In recent years, companies in the life insurance and annuity business have faced litigation, including class action lawsuits, alleging improper product design, improper sales practices and similar claims. We were a defendant in a purported class action, McCormack, et al. v. American Equity Investment Life Insurance Company, et al., in the United States District Court for the Central District of California, Western Division and Anagnostis v. American Equity, et al., coordinated in the Central District, entitled, In Re: American Equity Annuity Practices and Sales Litigation (complaint filed September 7, 2005) (the "Los Angeles Case"), involving allegations of improper sales practices and similar claims as described below.
The Los Angeles Case was a consolidated action involving several lawsuits filed by putative class members seeking class action status for a national class of purchasers of annuities issued by us. The allegations generally attacked the suitability of sales of deferred annuity products to persons over the age of 65. The plaintiffs sought rescission and injunctive relief including restitution and disgorgement of profits on behalf of all class members under California Business & Professions Code section 17200 et seq. and Racketeer Influenced and Corrupt Organizations Act; compensatory damages for breach of fiduciary duty and aiding and abetting of breach of fiduciary duty; unjust enrichment and constructive trust; and other pecuniary damages under California Civil Code section 1750 and California Welfare & Institutions Codes section 15600 et seq.
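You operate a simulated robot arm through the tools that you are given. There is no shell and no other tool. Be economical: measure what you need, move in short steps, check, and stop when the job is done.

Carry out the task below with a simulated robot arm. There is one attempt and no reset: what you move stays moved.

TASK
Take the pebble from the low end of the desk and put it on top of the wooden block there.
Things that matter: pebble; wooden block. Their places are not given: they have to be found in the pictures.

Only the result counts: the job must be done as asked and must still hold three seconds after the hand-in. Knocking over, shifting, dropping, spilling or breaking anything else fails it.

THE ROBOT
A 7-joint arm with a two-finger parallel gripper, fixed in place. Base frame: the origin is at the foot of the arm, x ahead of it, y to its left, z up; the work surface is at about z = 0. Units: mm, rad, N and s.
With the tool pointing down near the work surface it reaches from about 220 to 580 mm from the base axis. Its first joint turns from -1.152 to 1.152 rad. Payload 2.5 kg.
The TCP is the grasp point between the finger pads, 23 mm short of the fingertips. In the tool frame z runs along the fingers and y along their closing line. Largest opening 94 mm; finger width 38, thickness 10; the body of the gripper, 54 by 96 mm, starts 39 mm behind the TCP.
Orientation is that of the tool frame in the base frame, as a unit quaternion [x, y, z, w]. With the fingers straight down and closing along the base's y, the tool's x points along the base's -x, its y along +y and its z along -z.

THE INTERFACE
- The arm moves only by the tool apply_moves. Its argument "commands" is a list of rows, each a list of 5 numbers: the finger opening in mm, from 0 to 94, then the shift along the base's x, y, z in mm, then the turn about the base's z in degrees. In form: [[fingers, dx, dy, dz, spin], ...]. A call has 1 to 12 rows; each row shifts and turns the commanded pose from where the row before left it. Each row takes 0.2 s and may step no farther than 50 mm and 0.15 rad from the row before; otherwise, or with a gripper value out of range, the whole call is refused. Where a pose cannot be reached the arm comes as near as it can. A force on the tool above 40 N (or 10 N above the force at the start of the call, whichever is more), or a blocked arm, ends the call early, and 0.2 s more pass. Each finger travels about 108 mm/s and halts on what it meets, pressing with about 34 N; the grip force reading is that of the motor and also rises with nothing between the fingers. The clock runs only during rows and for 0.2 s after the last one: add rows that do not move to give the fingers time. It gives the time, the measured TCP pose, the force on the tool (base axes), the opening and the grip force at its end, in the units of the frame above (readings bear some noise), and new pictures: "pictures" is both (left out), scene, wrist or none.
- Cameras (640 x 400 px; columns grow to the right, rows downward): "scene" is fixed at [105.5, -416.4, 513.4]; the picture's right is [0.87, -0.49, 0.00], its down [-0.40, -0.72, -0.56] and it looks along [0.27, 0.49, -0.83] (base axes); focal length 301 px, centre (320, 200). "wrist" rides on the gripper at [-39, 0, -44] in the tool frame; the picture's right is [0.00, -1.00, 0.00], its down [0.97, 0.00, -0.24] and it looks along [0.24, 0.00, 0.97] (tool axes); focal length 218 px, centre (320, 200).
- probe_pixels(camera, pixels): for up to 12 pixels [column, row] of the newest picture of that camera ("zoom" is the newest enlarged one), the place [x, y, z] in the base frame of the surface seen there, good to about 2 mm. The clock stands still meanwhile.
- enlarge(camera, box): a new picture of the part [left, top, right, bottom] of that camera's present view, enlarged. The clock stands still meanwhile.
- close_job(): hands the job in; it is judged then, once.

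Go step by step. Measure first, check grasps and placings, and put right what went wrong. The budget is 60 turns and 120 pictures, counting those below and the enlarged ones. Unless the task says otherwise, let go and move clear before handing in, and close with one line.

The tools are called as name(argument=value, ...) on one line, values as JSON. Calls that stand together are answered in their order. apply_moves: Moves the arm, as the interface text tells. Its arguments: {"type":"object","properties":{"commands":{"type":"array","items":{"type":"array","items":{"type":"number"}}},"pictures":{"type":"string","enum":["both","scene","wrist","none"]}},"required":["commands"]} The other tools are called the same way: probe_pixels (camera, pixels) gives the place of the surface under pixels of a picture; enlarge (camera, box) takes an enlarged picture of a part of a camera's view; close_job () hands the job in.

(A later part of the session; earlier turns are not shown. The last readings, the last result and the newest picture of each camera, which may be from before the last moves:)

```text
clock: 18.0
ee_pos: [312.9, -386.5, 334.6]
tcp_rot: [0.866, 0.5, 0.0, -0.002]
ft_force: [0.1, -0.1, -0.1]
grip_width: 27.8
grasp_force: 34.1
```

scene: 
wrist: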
On July 30, 2013, the parties entered into a settlement agreement and stipulated to certification of the case as a class action for settlement purposes only. Notice of the terms of the settlement was mailed to the members of the class on October 7, 2013 and settlement claim forms were due from members of the class on or before December 6, 2013. On January 27, 2014, a hearing was held regarding the fairness of the settlement. On January 29, 2014, the District Court signed a final order approving the settlement and finding the settlement is fair and represents a complete resolution of all claims asserted on behalf of the class. On January 30, 2014, a final judgment was entered dismissing the case on the merits and with prejudice. On February 28, 2014, a member of the class filed an appeal of the District Court's approval of the terms of the settlement agreement with the United States Court of Appeals for the Ninth Circuit. While review of the claim forms has been stayed due to the appeal and it is difficult to predict the amount of the liabilities that will ultimately result from the completion of the claims process, the $11.1 million litigation liability referred to above represents our best estimate of probable loss with respect to this litigation. In light of the inherent uncertainties involved in the matter described above, there can be no assurance that such litigation, or any other pending or future litigation, will not have a material adverse effect on our business, financial condition, or results of operations.
In addition to our commitments to fund mortgage loans, we have unfunded commitments at March 31, 2014 to limited partnerships of $23.6 million and to secured bank loans of $12.8 million.